Ces échanges assurent la promotion d’une image des avocats plus proche des citoyens, partageant leurs inquiétudes et leurs préoccupations. Par ces échanges, les avocats se font également connaître sur Internet par le bouche à oreille des internautes, améliorant leur visibilité.
Néanmoins, il est utile de rappeler que les internautes peuvent utiliser les blogs comme des espaces où il est possible de s’exprimer librement. Il est ainsi important pour les avocats de bien contrôler les commentaires des internautes afin de s’assurer du respect de la loi et éviter que leur responsabilité puisse être engagée.
Par conséquent, le réseau Internet ainsi que les réseaux sociaux et les blogs peuvent s’avérer être de véritables atouts pour les cabinets d’avocats/avocats exerçant à titre individuel pour promouvoir leur image et améliorer leur visibilité.
Néanmoins, tout en étant un vecteur à forte valeur ajoutée, le réseau Internet a également ses travers et présente des risques liés notamment à la sauvegarde de sa réputation sur Internet, la « e-reputation ».
2. Internet et atteinte à la réputation « e-reputation »
Le réseau Internet et les différents modes de communication permettent une diffusion extrêmement rapide de l’information, que cette information soit positive ou négative, d’autant plus qu’en l’absence d’un véritable droit à l’oubli, les dommages causés peuvent malheureusement se prolonger dans le temps et l’information litigieuse peut ressortir plusieurs années après les faits à l’origine de l’atteinte à la réputation.
Actuellement, les entreprises ont conscience de la nécessité de protéger leur réputation et adoptent de plus en plus de mesures pour limiter les risques d’atteinte et promouvoir leur réputation sur Internet « e-reputation ». A l’instar des entreprises, les avocats doivent être sensibilisés à ces risques.
a. Risque d’atteinte à sa réputation sur Internet
Très récemment, suite à certains évènements repris par les médias, la télévision, la radio et surtout sur Internet, de nombreuses sociétés multinationales françaises et étrangères ont dû faire face à des attaques très virulentes sur Internet qui ont gravement porté atteinte à leur réputation. Lors de ces évènements, certaines sociétés ont mis en place une stratégie de communication très efficace pour endiguer l’atteinte à leur réputation sur leur site Internet (par exemple création d’une fenêtre dédiée sur le site Internet avec raccourci sur la page Facebook de la société) et sur les réseaux sociaux (Facebook, Twitter), en répondant aux atteintes portées par les internautes. Ces sociétés ont souhaité faire face aux critiques et y répondre de manière constructive en expliquant les origines des difficultés/dommages rencontrés et les solutions mises en œuvre pour les éradiquer et éviter qu’elles ne se prolongent dans le temps ou se reproduisent. Les entreprises ayant adopté une position plus opaque ont fortement été critiquées sur la toile. Les internautes souhaitent, en effet, qu’un véritable dialogue soit instauré avec ces sociétés lorsqu’elles font face à ces crises.

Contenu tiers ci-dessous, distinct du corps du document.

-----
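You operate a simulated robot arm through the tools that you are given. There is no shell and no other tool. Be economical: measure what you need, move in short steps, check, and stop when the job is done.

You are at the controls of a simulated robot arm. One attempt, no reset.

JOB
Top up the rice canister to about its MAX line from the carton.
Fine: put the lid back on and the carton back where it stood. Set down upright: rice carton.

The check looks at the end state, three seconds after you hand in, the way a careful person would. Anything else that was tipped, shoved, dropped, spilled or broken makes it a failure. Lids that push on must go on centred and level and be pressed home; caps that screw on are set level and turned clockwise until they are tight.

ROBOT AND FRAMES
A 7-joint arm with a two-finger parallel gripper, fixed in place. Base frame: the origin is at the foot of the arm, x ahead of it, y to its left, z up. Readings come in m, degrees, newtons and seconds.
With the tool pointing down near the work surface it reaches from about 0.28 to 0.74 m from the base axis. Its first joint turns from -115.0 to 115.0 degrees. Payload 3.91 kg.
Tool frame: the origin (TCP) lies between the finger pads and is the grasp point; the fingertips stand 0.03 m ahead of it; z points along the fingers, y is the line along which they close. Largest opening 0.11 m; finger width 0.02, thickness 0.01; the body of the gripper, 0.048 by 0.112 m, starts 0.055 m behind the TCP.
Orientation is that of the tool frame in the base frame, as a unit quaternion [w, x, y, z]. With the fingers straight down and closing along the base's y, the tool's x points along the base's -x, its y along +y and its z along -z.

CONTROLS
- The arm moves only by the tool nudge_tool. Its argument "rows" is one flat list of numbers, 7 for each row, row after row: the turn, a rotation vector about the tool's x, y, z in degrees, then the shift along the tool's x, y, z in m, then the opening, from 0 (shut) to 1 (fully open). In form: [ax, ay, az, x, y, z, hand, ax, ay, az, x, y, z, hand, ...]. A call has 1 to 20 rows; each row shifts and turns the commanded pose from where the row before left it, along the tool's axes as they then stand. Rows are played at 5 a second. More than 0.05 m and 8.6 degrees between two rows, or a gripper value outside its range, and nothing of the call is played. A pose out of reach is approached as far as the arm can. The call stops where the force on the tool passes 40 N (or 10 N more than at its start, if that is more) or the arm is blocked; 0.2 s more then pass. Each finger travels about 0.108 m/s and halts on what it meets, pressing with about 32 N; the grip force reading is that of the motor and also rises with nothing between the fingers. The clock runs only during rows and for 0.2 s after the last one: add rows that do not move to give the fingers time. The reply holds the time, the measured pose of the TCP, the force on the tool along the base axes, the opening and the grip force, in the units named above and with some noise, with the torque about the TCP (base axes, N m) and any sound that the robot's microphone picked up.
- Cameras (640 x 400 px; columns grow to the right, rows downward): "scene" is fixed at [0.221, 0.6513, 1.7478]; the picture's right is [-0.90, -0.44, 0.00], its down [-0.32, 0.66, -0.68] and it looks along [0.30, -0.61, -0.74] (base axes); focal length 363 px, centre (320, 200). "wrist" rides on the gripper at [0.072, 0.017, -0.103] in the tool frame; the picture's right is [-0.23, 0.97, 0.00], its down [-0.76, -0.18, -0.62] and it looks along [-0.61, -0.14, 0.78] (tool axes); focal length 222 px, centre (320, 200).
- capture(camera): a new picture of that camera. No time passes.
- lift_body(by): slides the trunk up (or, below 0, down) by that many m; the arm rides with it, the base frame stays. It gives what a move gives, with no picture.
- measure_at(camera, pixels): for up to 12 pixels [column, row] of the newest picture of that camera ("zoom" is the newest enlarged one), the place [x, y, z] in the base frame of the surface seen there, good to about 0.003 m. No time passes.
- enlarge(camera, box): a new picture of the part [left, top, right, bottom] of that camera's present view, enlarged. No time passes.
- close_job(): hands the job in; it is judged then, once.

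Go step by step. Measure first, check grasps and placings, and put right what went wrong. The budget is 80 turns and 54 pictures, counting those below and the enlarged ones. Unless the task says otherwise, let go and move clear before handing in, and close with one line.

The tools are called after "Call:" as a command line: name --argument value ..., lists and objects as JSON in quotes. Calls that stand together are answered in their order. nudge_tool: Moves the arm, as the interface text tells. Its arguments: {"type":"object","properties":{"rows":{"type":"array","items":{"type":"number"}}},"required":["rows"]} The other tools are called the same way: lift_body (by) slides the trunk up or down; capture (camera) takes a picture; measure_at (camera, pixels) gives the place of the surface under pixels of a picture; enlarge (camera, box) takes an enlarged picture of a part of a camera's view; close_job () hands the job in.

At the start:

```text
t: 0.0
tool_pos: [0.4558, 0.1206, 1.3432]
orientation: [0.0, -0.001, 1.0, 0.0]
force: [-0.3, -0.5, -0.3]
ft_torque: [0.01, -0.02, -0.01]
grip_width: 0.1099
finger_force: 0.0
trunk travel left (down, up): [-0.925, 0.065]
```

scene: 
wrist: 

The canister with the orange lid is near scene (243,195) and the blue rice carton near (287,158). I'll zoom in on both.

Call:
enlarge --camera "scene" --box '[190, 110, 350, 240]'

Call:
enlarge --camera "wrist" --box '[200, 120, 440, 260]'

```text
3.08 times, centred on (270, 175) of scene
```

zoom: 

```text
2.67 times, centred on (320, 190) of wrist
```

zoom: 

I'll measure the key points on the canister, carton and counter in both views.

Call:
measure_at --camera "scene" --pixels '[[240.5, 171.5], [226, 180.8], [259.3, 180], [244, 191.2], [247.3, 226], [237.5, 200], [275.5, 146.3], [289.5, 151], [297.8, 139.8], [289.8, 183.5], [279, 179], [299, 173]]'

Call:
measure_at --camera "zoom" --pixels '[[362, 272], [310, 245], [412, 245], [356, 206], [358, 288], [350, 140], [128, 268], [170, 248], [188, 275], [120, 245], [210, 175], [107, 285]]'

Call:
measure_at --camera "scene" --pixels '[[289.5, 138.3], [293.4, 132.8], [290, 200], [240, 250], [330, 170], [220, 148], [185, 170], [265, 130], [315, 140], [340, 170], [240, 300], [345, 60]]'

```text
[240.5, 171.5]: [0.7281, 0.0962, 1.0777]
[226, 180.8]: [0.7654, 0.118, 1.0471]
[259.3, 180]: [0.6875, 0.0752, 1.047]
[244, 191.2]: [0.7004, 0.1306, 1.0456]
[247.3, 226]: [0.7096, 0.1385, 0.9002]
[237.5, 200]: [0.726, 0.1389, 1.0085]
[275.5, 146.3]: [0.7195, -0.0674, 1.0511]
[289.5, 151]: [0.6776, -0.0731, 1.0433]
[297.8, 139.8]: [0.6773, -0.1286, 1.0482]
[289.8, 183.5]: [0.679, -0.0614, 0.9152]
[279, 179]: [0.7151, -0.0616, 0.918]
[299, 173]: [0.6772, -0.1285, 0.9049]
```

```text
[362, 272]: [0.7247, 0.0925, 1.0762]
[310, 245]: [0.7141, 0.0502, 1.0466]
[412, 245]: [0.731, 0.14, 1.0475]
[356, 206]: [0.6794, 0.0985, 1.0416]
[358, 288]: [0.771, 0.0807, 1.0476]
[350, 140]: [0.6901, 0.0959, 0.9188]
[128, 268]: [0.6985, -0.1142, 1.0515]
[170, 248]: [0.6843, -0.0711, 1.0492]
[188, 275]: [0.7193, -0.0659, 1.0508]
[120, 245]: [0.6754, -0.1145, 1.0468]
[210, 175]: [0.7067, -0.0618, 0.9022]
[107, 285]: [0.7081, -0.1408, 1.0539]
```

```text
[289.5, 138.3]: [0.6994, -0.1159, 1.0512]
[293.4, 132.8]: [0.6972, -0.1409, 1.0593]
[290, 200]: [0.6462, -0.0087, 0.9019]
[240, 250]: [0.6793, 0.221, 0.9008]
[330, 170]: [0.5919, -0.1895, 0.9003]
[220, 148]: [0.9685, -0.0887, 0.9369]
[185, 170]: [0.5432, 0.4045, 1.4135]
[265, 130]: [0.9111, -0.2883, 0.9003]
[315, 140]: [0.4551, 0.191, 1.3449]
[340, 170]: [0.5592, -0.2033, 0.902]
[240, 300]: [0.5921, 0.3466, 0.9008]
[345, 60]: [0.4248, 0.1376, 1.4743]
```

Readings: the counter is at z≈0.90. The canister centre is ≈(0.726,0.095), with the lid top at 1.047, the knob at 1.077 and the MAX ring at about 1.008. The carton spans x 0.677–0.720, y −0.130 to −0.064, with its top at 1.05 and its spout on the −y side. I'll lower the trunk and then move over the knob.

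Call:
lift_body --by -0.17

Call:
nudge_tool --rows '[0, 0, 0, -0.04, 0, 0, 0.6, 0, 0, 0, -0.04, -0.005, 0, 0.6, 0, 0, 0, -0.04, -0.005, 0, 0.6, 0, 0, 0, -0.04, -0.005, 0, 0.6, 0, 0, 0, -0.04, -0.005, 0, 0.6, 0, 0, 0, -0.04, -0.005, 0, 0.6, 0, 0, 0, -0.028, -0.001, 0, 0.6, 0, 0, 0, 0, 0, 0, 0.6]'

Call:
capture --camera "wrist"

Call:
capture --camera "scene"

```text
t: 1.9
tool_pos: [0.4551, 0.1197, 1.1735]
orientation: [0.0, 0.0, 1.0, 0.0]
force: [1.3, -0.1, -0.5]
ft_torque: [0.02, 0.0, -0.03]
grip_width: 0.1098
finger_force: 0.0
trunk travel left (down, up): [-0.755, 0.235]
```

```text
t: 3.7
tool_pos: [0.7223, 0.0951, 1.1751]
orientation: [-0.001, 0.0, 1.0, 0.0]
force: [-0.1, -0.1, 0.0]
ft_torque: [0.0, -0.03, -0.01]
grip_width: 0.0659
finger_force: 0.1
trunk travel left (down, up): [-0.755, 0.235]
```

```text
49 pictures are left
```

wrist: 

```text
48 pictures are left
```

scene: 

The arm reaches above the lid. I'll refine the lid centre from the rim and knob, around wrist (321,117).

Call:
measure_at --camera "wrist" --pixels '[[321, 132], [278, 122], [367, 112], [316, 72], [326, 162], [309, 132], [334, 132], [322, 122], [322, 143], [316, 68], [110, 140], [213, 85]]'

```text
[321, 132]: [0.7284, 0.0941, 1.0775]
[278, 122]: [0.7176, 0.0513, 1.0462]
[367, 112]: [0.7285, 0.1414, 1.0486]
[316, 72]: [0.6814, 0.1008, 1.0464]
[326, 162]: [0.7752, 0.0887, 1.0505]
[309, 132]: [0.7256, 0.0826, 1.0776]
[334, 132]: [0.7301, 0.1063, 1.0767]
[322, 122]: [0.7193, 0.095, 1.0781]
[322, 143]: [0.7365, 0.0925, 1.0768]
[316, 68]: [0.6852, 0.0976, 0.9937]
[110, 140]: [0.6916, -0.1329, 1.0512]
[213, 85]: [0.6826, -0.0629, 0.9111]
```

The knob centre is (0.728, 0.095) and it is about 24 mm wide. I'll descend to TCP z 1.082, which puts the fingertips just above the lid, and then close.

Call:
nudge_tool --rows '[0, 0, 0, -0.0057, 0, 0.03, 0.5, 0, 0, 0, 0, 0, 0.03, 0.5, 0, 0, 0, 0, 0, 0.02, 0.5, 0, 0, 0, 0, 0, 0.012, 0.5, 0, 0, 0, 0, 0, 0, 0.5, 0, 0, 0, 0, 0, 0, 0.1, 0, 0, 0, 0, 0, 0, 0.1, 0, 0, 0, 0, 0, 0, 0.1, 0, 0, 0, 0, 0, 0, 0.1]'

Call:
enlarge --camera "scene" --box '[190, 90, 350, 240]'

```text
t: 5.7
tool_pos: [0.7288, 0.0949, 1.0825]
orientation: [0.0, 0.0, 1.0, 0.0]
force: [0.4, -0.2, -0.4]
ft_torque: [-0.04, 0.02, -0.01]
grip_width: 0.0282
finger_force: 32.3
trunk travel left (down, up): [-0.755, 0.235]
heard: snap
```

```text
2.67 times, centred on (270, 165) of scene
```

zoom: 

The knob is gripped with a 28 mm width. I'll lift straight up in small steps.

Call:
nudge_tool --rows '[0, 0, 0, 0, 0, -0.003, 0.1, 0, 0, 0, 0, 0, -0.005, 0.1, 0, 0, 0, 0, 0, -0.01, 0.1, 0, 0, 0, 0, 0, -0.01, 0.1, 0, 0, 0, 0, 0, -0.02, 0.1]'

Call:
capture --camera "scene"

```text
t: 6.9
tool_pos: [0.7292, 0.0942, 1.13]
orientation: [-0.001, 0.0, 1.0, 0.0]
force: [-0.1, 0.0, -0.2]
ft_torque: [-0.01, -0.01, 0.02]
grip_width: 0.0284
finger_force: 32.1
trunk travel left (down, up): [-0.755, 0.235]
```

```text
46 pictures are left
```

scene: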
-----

Pour améliorer leur image et réagir de manière adéquate et proactive en cas de crise, les entreprises se dotent de plus en plus de « community managers » chargés de diffuser des informations et contenus positifs par le biais des différents modes de communication sur Internet (réseaux sociaux, blogs, forums…) dont ils disposent. Ces community managers sont très implantés sur ces différentes plateformes et ont une très bonne connaissance de leur fonctionnement et de leurs règles.
Certains cabinets d’avocats disposent d’un département dédié ou font appel à des sociétés extérieures pour assurer la communication et la promotion du cabinet. Dans le cadre de leurs missions, ces acteurs pourraient, en cas d’atteinte à la réputation d’un cabinet, réagir de manière efficace et devenir les interlocuteurs privilégiés des internautes sur la toile.
La réputation d’une entreprise sur Internet est, par conséquent, fragile, elle peut se faire puis se défaire très rapidement. Les avocats ne sont pas à l’abri de mauvaises publicités. Toute personne, personnes physiques ou PME/multinationale, peut faire l’objet de commentaires/d’articles/de critiques très négatifs portant gravement atteinte à sa réputation professionnelle. Il est ainsi très important pour les avocats de prendre conscience de ces risques et d’adopter les mesures adéquates en amont et en aval pour protéger leur réputation et éviter une perte de confiance des clients à leur égard.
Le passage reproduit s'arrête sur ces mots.